Quel Français n’a pas ressorti un vieil instrument de son placard pendant cette année confinée ? La pratique musicale a en effet augmenté en 2020 selon un rapport du ministère de la culture. Une bénédiction pour les commerces d’instruments… qui ressortent malgré tout de cette fermeture, très fragilisés. « On voit la différence selon les instruments. Pour la guitare on n’a pas perdu de chiffres, c’est un instrument qui peut se passer de cours. On a même eu un regain de ventes des tablatures », annonce André Cotelle, le gérant du magasin Arpèges. Ce trompettiste qui n’a jamais lâché son magasin, « même si le rideau était baissé » admet toutefois que « tous les instruments symphoniques » ont pris la poussière… « On ne joue pas d’instinct du hautbois ! »

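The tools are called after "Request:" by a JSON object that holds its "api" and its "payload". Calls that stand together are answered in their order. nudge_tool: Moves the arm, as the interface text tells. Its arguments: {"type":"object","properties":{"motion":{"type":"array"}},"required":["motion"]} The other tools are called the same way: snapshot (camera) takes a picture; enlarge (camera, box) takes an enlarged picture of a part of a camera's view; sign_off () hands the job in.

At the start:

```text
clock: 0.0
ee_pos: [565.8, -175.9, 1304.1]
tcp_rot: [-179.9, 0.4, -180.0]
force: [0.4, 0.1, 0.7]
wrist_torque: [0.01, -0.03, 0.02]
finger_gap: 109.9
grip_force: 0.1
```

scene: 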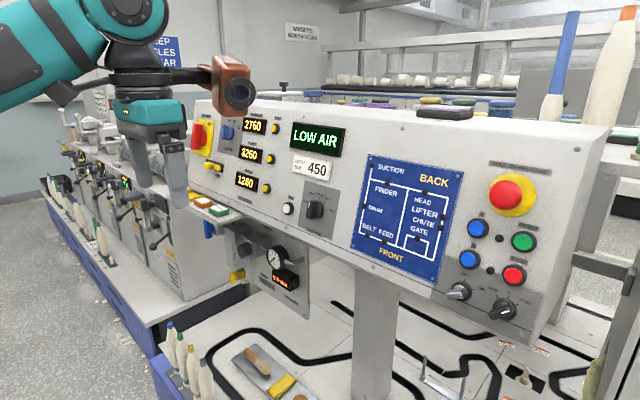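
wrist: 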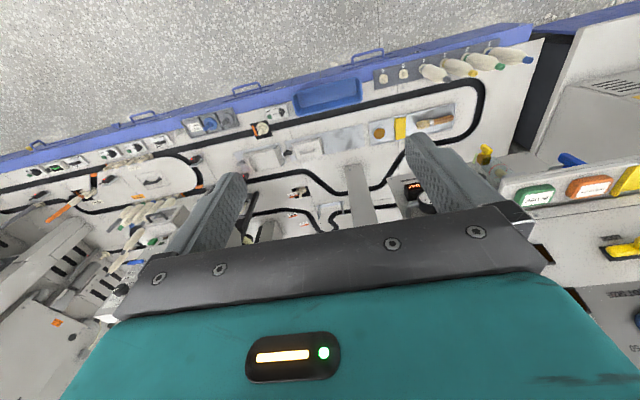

Chute de la location d'instruments
Faute de cours au conservatoire – peu propices en visio – la location de ces instruments a aussi dégringolé. André Cotelle estime que la location d’instruments de musique à des professionnels a chuté de 80%, et de 40% pour les étudiants en conservatoire. « Le confinement a aussi éloigné certains jeunes de la musique. Donc pour nous, l’addition est salée. » Le gérant s’inquiète des répercussions à la rentrée sur la perte du nombre d’élèves dans les écoles de musique. Des futurs clients perdus « à tout jamais ». Malgré sa plateforme de vente en ligne, ZicPlace, il reçoit aussi entre ses murs à Montreuil, et constate lui aussi que les musiciens professionnels ont disparu.
En mars, pour le troisième confinement, la Chambre Syndicale de la Facture Instrumentale (CSFI) demandait à la ministre de la Culture le classement des commerces d’instruments de musique et des ateliers de lutherie dans la liste des « commerces essentiels ».
Corde remplacée... mais pas vendue
Dès lors, ces commerces sont autorisés à réparer les instruments, mais pas à les vendre. La rigidité défrise André Cotelle « Si on pousse le vice : quelqu’un qui est en panne avec sa guitare, je lui change la corde, j’ai le droit de le faire, par contre je n’ai pas le droit de lui vendre une corde. » Chez ZicPlace, la réparation des instruments s’est bien maintenue. « On a profité du fait que tout le monde se souvienne de son instrument oublié ».
Malgré la « fleur » accordée à la réparation, il a fallu faire face au confinement dans un rayon de 10 kilomètres, ce qui a aussi ralenti l’activité de Laurent Jarry, le gérant d’un magasin spécialisé en vente d’accordéons « J’ai des clients dans toute la France, parfois même de l’étranger… ».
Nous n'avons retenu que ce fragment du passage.